CAMERE OSCURE – Un fatto di estrema gravità, secondo i parlamentari dell’opposizione, dal momento che la relazione avrebbe dovuto fornire alle Camere informazioni non solo circa “i dati finanziari e industriali degli effetti” della vendita o “dell’eventuale aumento di capitale sulle società interessate e sul bilancio dello Stato”, ma anche sulla “minore spesa per interessi derivante dall’utilizzo delle risorse incassate dall’alienazione per la riduzione del debito pubblico”. Oltre ad indicare l’ammontare dei “minori dividendi versati” alle casse statali per effetto della vendita stessa” e gli effetti della vendita o dell’aumento di capitale “riservato al mercato sul piano industriale del Gruppo”. Dati fondamentali per approfondire un’operazione il cui obiettivo, scrivono gli interroganti richiamando il Documento di economia e finanza 2016, è quello “di ricavare dalle privatizzazioni lo 0,5 per cento di Pil l’anno” nel triennio 2016-2018. L’equivalente di “circa 8 miliardi di euro l’anno”. Ma secondo Scotto e Bordo, “non si capisce come si possa varare in via definitiva un decreto, di cui peraltro ad oggi non si conosce ancora il testo e se questo rechi modifiche o integrazioni rispetto a quello inviato alle Camere, con cui definire i criteri di privatizzazione e delle modalità di dismissione della partecipazione detenuta dal Mef nel capitale di Ferrovie dello Stato”. Senza contare, insistono i deputati di Sinistra italiana, che “appare del tutto inspiegabile il motivo per cui si intenda, in controtendenza rispetto a quanto accade in altri Paesi europei come la Francia e la Germania, privatizzare una società solida e in crescita come Ferrovie dello Stato”.

TUTTI A BORDO – Una scelta che non sembra considerare “i rischi derivanti da una affrettata privatizzazione soprattutto sotto il profilo della salvaguardia del mantenimento dei diritti e delle tutele per le lavoratrici e i lavoratori operanti nel comparto ferroviario”. Né l’eventualità che “il processo di privatizzazione e la possibile pressione finalizzata al taglio dei costi”, possa aggravare “l’attuale situazione di crisi in cui versa il Paese”. Con inevitabili conseguenze, avverte l’interrogazione, “sul piano della riduzione del numero dei dipendenti, il maggior ricorso all’outsourcing e al subappalto dei servizi, l’aumento dei contratti atipici”, dei “lavoratori in somministrazione” e “dei carichi e della pressione sul lavoro”. L’unica cosa certa, ad oggi, fanno presente Scotto e Bordo, sono i contenuti dello schema di decreto inviato, a suo tempo, alle Camere.
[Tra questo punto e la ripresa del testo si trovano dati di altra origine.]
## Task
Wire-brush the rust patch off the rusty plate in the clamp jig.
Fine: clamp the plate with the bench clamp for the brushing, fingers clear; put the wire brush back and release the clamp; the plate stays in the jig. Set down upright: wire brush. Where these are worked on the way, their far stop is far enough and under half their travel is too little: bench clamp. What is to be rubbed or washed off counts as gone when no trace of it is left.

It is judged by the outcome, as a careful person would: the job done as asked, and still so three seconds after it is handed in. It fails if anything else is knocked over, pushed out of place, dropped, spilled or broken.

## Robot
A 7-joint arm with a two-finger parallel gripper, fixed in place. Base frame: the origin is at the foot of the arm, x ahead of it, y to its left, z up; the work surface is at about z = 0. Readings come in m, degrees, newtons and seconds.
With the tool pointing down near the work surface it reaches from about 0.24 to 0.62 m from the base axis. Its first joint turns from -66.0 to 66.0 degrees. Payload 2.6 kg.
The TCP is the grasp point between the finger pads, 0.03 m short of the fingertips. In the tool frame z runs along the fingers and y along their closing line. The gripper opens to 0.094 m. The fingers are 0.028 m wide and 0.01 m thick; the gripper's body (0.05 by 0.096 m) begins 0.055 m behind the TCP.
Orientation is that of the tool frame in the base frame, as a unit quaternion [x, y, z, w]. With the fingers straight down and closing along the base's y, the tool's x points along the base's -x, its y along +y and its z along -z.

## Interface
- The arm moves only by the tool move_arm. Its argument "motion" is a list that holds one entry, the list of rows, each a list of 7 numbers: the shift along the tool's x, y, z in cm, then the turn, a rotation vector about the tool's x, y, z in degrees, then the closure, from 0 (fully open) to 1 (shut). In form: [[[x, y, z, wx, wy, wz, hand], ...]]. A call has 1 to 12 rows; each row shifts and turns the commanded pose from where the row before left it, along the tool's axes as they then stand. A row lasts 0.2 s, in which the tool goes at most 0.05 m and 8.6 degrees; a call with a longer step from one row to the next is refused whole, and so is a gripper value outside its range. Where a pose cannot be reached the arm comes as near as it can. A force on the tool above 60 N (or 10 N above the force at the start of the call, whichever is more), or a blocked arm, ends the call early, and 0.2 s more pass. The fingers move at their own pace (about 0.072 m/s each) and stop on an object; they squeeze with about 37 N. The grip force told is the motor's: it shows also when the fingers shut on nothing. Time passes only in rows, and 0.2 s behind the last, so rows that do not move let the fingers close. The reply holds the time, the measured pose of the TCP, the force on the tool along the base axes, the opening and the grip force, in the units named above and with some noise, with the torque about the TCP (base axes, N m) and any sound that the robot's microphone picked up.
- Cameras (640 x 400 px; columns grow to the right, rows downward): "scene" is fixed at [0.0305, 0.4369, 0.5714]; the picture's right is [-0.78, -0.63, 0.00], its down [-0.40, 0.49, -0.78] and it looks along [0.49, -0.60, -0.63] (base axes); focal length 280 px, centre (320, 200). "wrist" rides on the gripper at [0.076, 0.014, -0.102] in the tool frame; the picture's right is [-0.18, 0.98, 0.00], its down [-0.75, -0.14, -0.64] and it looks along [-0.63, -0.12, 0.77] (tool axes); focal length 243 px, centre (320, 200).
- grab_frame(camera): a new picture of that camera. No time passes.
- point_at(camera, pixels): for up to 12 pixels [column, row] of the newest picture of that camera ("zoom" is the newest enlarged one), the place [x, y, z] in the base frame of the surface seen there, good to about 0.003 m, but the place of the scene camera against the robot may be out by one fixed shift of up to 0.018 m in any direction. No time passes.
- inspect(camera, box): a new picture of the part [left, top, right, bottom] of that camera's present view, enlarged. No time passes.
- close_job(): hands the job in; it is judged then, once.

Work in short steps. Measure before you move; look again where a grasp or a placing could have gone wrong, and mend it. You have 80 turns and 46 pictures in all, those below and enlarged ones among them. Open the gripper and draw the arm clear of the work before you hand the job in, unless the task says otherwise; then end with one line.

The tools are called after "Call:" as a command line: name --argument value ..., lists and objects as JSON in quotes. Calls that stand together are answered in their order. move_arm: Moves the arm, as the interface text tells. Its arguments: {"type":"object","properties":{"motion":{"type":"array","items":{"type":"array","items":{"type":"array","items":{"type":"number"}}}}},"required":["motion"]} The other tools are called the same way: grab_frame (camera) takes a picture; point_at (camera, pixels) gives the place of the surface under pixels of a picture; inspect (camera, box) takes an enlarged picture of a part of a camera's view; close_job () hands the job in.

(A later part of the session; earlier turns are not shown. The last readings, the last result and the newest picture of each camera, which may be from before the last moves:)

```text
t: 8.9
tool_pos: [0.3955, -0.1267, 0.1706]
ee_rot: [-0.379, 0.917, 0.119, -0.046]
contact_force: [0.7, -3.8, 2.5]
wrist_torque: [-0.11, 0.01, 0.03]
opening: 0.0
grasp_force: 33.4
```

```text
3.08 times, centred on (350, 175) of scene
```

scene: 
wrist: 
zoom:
Composto da un unico articolo suddiviso in quattro commi. Che prevede “il mantenimento di una partecipazione dello Stato” al Gruppo Ferrovie “non inferiore al 60per cento”; che la vendita possa essere effettuata “anche in più fasi” con due opzioni: “offerta pubblica di vendita rivolta al pubblico dei risparmiatori in Italia” oppure “offerta pubblica di vendita rivolta a investitori istituzionali italiani e internazionali”; e “forme di incentivazione per la partecipazione all’offerta pubblica di vendita da parte dei dipendenti del gruppo Ferrovie dello Stato”.